■ **DATASET SECTION**:
__________________________________________________

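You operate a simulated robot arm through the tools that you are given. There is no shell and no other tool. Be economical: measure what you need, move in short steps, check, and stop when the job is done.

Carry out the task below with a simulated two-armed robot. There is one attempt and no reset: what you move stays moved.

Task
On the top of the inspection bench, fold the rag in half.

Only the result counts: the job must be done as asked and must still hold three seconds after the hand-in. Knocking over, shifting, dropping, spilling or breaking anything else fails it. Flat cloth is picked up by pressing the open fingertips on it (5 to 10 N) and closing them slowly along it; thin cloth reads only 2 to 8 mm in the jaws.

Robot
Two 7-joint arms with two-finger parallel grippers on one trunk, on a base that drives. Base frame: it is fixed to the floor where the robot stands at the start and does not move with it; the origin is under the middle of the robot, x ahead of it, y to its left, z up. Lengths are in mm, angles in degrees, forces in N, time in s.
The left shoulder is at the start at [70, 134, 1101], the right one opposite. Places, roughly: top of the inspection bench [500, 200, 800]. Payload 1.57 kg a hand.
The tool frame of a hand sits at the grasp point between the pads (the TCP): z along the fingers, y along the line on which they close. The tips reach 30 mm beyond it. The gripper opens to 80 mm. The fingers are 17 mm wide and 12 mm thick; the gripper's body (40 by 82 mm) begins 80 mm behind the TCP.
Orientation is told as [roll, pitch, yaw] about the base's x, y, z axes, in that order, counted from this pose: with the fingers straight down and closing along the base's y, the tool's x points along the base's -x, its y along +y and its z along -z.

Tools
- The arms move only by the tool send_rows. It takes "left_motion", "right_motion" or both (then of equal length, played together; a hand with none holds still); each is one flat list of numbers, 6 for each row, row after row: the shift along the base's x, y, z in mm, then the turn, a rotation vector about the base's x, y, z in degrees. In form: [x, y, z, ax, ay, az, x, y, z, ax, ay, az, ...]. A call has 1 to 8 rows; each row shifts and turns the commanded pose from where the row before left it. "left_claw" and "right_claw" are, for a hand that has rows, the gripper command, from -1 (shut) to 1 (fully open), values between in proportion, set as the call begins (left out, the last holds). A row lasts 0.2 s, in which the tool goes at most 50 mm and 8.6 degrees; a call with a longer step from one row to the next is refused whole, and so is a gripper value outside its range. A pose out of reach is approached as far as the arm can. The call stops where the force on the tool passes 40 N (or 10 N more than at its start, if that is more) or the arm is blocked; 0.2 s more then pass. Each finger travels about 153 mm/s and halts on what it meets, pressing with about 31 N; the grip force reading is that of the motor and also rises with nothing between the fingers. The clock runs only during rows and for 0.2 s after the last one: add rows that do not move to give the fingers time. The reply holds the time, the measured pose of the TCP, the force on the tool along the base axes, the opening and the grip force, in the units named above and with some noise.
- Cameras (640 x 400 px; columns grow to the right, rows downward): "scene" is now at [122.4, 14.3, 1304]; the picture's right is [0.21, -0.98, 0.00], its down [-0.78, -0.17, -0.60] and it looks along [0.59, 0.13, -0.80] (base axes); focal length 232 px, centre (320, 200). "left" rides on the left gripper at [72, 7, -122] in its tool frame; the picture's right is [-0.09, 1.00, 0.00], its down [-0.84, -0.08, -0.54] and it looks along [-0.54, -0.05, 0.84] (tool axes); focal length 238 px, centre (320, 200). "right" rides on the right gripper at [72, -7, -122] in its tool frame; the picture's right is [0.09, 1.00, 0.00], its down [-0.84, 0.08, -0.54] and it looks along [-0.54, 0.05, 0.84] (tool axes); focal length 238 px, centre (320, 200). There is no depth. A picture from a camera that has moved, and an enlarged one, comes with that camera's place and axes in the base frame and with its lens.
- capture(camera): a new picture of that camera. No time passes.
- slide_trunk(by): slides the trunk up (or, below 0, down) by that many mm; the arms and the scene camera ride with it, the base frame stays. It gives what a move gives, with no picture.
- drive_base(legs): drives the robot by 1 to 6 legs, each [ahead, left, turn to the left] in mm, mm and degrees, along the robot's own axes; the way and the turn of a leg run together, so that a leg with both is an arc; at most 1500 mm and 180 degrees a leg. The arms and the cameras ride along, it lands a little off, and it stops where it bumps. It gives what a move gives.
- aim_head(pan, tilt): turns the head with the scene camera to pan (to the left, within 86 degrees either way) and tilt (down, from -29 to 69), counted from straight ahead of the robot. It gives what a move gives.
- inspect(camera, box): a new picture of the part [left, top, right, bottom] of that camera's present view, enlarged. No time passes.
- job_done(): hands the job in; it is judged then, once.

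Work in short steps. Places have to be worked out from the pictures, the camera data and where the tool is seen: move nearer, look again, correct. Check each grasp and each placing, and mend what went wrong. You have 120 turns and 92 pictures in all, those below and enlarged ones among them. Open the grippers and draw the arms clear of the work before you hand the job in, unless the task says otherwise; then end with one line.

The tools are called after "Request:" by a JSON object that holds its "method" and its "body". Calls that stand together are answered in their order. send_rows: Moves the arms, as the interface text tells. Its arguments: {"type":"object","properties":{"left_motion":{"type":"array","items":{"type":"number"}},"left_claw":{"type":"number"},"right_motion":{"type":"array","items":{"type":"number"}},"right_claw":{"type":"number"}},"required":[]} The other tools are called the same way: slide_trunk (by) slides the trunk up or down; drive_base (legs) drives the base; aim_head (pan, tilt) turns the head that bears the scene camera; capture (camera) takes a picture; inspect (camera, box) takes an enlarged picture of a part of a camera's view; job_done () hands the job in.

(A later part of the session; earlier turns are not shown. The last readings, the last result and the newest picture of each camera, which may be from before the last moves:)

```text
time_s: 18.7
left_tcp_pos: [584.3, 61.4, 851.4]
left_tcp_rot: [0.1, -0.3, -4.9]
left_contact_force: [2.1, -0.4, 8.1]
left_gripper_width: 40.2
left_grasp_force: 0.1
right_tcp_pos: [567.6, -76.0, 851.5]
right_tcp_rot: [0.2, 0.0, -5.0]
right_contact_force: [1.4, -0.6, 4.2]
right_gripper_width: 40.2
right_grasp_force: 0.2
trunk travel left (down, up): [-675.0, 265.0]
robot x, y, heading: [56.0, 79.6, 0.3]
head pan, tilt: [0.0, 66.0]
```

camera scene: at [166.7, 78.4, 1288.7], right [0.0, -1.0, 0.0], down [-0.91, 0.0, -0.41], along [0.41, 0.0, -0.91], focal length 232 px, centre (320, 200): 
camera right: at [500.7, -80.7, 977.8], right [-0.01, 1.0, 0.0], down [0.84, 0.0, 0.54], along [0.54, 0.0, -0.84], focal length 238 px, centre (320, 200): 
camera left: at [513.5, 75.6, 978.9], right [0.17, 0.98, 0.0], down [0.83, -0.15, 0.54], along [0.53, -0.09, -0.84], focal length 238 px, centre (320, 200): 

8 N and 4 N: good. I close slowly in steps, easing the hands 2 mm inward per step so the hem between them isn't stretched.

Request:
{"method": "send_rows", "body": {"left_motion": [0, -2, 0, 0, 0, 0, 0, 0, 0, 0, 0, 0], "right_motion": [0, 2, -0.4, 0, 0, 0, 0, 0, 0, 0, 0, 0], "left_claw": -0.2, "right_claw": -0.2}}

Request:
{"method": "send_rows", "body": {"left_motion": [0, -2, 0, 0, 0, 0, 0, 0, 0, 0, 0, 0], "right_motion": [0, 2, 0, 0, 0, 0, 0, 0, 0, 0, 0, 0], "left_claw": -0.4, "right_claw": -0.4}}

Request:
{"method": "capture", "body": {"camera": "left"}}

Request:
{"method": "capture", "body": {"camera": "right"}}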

__________________________________________________

■ **WORK REQUIRED**:
Check each line above for the string "stays" and show the ones that have it.

■ **RESULT OF THE EXERCISE**:
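Carry out the task below with a simulated two-armed robot. There is one attempt and no reset: what you move stays moved.
- slide_trunk(by): slides the trunk up (or, below 0, down) by that many mm; the arms and the scene camera ride with it, the base frame stays. It gives what a move gives, with no picture.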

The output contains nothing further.